Starting point is 00:53:08 So are we, have we tapped that out? Or is there like a whole new frontier we haven't explored yet? I don't know. I feel like it almost turns into a little bit of a categorization question again. Like, you know, in all these different mediums, we mess around with like getting things across visually with pictures that are grouped together with words. And, you know, there are different conventions and then you lean on the conventions and, you know, use that to say things and you subvert the expectations. But it's,
Starting point is 00:53:55 but, and like, I think there are always new ways to do that with new mediums and, and, and it all kind of bleeds into, into itself. Like, you know, like when I started doing comics, memes were, like, around, but kind of a very different thing. and then they slowly evolved. And like you now get things like, like the distracted boyfriend meme is just like the one that came to mind first.
Starting point is 00:54:26 Just now like that, it's similar to comics. You know, you're like, you're taking this picture and assigning things to it. It's like a political, it's very political cartoon. You know, it's very much in that mold. Is it a web comic?
Starting point is 00:54:43 I don't know. That's one of those things. Like, I don't really care that much. And it's all, you can call it. You can decide how you want to group it and categorize it. But it's like it's a cool way to get across a point using these tools. And, you know, I think that's neat and fun. And that's exactly the way that I would go.
Starting point is 00:55:04 I mean, forgetting about the categorization ahead of time, let's let the thing be what it is and see how it evolves into. And maybe we'll discover some new things. I mean, you, I would imagine that you do more programming and script. than the typical cartoonist. Yeah, yeah, I think that's probably a safe bet. Although a surprising amount of it is like part of the writing process. Like most of the interactive stuff, almost anything that you interact with in code, I've worked with someone who does JavaScript, who handles that better,
Starting point is 00:55:46 like anything that's going to be public facing like that. What I'll do is programming like for there was a comicated a while ago that was Wikipedia article titles that you can sing to the tune of Teenage Mutant Ninja Turtles. Okay. Ace Ventura Pet Detective, single payer health insurance. You know, you can sing it to the Ace Ventura, Pet Detective, like the Teenage Mutantia Turtle's theme. And so I made a whole list of these. But it's not just any like eight, you know, any word with like the right number of syllables, any eight-s syllable.

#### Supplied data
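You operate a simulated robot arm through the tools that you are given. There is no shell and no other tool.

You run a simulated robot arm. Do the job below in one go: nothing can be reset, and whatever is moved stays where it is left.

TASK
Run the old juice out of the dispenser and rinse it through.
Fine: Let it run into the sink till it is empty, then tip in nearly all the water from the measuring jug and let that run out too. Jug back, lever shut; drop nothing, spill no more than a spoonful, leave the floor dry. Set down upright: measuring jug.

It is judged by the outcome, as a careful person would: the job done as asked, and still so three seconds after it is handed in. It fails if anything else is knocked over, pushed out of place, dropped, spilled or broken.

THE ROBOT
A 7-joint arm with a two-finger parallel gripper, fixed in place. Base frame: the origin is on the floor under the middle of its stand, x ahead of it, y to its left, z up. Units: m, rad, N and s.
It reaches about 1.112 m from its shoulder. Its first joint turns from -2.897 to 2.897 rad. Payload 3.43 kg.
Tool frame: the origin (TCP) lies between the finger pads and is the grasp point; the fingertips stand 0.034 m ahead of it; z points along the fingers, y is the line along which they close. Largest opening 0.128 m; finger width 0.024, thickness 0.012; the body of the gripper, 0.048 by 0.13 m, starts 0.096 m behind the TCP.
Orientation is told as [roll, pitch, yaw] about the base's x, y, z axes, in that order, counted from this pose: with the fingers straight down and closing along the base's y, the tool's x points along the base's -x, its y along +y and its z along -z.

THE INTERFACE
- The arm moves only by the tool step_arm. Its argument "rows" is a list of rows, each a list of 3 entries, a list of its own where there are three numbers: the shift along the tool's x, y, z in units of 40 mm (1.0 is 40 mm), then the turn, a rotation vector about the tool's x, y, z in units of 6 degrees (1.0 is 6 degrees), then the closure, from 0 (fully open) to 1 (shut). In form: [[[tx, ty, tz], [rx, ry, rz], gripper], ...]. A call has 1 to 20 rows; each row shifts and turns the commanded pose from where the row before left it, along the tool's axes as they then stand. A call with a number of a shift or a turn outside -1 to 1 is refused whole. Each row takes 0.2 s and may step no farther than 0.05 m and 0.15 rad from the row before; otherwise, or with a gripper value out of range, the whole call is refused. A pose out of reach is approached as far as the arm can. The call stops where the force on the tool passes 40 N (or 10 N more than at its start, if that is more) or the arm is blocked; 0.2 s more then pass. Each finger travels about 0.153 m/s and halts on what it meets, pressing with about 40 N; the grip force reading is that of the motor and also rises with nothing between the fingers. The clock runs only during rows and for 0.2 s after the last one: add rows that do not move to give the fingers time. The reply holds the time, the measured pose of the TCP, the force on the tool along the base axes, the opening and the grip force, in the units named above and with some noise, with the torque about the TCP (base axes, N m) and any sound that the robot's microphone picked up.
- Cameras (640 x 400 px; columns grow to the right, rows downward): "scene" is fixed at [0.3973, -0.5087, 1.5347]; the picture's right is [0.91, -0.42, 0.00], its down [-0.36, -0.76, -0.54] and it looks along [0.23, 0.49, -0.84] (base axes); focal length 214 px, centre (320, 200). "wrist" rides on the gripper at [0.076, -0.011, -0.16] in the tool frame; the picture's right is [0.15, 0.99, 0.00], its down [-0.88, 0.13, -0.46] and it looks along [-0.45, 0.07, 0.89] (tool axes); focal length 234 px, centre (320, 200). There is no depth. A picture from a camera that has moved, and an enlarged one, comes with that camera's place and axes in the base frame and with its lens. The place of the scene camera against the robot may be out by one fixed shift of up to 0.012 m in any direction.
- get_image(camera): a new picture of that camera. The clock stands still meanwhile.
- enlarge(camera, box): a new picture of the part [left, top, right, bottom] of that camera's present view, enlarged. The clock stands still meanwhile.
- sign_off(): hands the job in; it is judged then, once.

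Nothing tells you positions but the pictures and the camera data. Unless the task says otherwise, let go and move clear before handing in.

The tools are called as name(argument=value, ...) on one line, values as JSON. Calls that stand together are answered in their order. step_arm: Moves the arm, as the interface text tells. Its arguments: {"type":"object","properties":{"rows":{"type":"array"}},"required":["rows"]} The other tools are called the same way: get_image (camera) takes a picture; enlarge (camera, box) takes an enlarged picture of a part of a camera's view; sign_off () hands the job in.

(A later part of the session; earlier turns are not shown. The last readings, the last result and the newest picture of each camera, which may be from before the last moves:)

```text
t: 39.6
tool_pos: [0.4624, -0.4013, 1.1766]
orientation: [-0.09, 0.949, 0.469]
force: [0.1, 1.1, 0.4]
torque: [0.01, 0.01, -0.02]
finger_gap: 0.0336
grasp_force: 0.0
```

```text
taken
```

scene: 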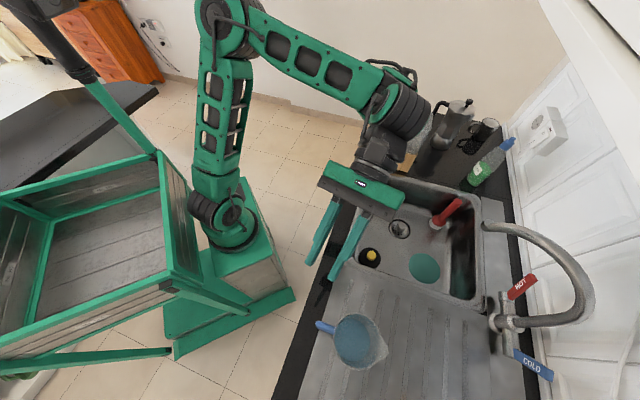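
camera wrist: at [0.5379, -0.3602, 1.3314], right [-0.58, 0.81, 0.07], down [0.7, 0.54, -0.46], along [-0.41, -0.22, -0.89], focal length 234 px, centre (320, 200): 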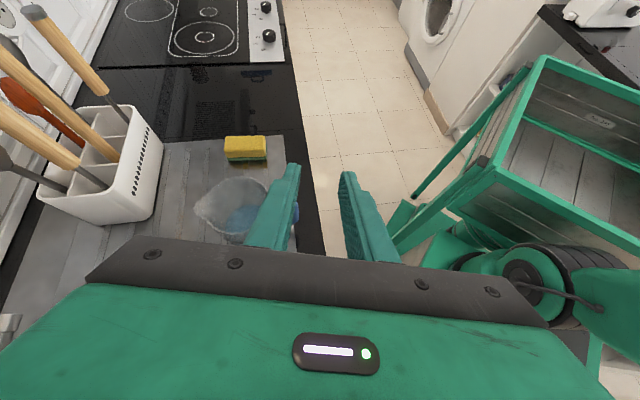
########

Starting point is 00:56:20 You have to have the right patterns of stress. Right. And like, that's actually kind of tricky. So I like got like a language processing library, figured out how to use it, figured out how to get like extract syllable patterns from words and stress patterns, which meant I had to learn how to interpret those. Like it was, they have a whole like system for this. And then get something, download all of Wikipedia's articles, run them through this.
Starting point is 00:56:47 generate a list of candidates, you know, filter through it. Like most of the work there was just the programming. You know, most of the work there was learning how to use that software. And it was just because I wanted to make this joke about, because I had noticed one or two articles that you could sing to that. How many titles are there? The, the, I ended up publishing a comic that was mostly just a list of them, you know, which had a few dozen, you know, maybe 100.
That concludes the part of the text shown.